Whoever welcomes you, welcomes me, and whoever welcomes me
welcomes the one who sent me. – Matthew 10:40-42
I’ve just finished a 20 week Clinical Pastoral Education course. As part of the course I did a couple of hours a week of volunteer visiting at Flinders Medical Centre. I went in not as Pastor John, visiting Lutheran patients, but just as John Strelan, another member of the pastoral care team, visiting patients who had indicated no affiliation with the Christian faith, or any faith. I found this quite challenging. I have been in many hospitals before, but always with my title ‘Pastor’. It was very different being at Flinders without an official title, surrounded by hundreds of highly qualified doctors and nurses and allied health staff all with important jobs to do and, here I was, just a visitor. In this environment my biggest challenge was figuring out why I was there; what did I have to offer? Did it even matter? Would I make any difference?
Jesus once said to his disciples: “Whoever welcomes you, welcomes me, and whoever welcomes me welcomes the one who sent me”!
It took me many weeks to realise those amazing words of Jesus applied to me and my hospital visiting. I didn’t know what I had to offer those people lying there in their hospital beds. I couldn’t heal them. I couldn’t build long term relationships with them. In many cases I couldn’t even cheer them up. After a while I realised all I could do was to be there. Just be there. And be me. I was just one of the ‘little ones’. No fancy title. No great words of wisdom to share. Just me. And, I just had to be. That was enough.
And, by being there I received a lot of blessing. Sometimes it was just a smile, that’s all it took to say, “Welcome, I’m glad you’re here.” So, I sat and listened mostly, but sometimes I just sat. I was there. And, I was surprised by the number of conversations that came around to faith and church and God. I didn’t initiate it, that must have been the Holy Spirit, I was just there!

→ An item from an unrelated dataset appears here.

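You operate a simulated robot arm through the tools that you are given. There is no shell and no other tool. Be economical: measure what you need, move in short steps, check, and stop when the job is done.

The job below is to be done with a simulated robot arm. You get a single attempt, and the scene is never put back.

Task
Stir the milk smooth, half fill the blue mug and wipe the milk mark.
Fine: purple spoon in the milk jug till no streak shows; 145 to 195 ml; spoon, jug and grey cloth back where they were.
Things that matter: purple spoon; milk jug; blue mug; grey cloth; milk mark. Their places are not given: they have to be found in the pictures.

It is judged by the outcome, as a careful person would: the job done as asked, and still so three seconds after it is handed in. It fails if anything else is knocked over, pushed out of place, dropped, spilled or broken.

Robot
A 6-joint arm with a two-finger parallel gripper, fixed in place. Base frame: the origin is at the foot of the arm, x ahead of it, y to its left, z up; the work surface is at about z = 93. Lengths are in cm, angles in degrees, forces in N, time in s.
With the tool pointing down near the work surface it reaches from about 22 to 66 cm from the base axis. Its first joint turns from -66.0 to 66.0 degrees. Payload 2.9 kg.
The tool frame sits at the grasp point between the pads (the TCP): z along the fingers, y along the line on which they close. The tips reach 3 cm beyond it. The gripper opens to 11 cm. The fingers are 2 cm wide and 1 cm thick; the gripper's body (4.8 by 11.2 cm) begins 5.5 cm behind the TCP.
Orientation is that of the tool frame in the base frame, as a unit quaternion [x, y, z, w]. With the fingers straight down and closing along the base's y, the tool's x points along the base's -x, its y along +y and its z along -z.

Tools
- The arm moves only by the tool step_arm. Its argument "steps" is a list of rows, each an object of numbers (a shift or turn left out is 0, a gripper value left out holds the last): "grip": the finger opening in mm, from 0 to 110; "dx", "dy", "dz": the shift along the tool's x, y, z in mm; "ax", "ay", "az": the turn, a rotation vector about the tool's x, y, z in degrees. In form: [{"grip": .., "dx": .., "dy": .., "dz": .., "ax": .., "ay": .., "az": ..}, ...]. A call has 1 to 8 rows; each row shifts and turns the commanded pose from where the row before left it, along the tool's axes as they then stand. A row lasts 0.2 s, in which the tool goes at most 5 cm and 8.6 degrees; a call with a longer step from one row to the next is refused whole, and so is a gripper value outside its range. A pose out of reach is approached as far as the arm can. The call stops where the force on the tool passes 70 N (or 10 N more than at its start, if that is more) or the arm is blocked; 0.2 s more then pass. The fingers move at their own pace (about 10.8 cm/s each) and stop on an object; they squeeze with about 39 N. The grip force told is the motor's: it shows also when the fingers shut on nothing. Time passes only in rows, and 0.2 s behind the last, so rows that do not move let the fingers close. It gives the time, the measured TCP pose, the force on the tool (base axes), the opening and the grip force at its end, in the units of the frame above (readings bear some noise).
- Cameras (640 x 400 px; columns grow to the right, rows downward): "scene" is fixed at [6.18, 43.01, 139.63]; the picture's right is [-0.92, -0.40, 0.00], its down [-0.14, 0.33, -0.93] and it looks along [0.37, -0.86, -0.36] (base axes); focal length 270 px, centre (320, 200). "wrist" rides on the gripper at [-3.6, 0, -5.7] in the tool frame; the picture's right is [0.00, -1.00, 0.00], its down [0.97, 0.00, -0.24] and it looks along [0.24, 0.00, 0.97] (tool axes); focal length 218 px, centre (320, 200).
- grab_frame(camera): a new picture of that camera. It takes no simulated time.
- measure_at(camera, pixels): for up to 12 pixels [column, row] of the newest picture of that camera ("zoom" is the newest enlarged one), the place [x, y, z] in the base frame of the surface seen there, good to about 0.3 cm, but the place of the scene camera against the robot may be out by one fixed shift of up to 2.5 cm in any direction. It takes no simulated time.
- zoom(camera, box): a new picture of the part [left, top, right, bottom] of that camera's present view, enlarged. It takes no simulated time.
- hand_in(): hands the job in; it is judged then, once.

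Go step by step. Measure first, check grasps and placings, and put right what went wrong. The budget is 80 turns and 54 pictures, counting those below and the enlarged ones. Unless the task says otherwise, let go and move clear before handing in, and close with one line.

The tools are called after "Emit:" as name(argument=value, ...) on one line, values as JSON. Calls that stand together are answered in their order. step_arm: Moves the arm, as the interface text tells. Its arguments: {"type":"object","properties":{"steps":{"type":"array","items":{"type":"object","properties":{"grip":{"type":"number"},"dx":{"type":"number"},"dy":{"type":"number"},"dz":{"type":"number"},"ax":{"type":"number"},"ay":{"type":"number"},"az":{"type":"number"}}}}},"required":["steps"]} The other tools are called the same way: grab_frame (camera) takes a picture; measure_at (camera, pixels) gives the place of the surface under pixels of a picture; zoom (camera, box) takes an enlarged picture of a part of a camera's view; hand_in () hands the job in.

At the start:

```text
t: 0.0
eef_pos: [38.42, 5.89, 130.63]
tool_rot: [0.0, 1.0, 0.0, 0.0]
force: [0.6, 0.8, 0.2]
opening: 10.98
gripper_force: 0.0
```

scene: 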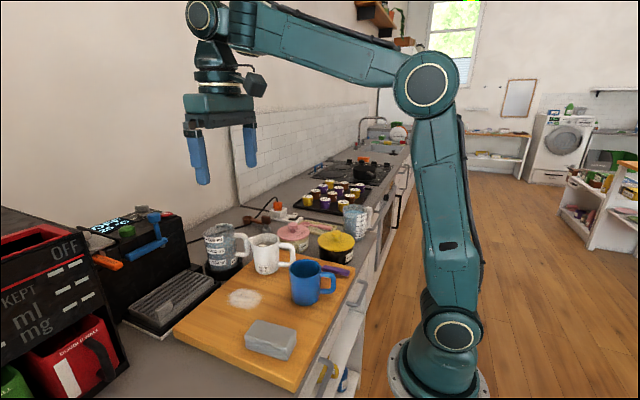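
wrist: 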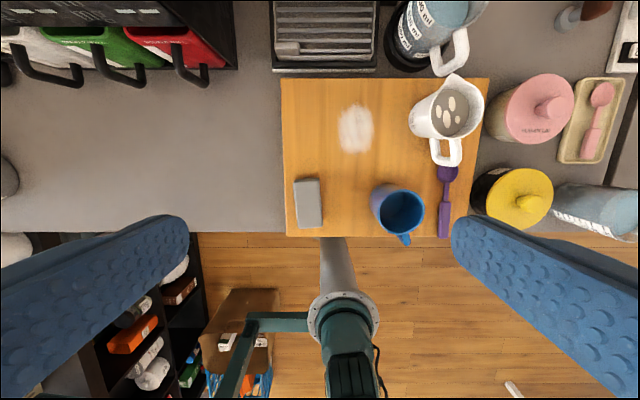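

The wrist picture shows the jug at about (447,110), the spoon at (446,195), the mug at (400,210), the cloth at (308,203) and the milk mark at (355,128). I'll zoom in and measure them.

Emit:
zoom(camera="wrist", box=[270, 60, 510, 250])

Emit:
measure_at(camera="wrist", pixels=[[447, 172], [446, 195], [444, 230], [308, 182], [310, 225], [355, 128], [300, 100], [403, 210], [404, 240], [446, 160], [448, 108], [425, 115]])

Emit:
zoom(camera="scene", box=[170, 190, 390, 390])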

“Whoever welcomes you welcome me”. That’s Jesus’ promise. An amazing promise. For each of us. So, all we need to do is to be available to be welcomed. We can practice that amongst ourselves, but we can’t stay in our little Christian enclaves. We have to be in the world. Engaged with the world. Engaged with the people of the world, so whoever welcomes us, welcomes Jesus, so the kingdom of God continues to come near.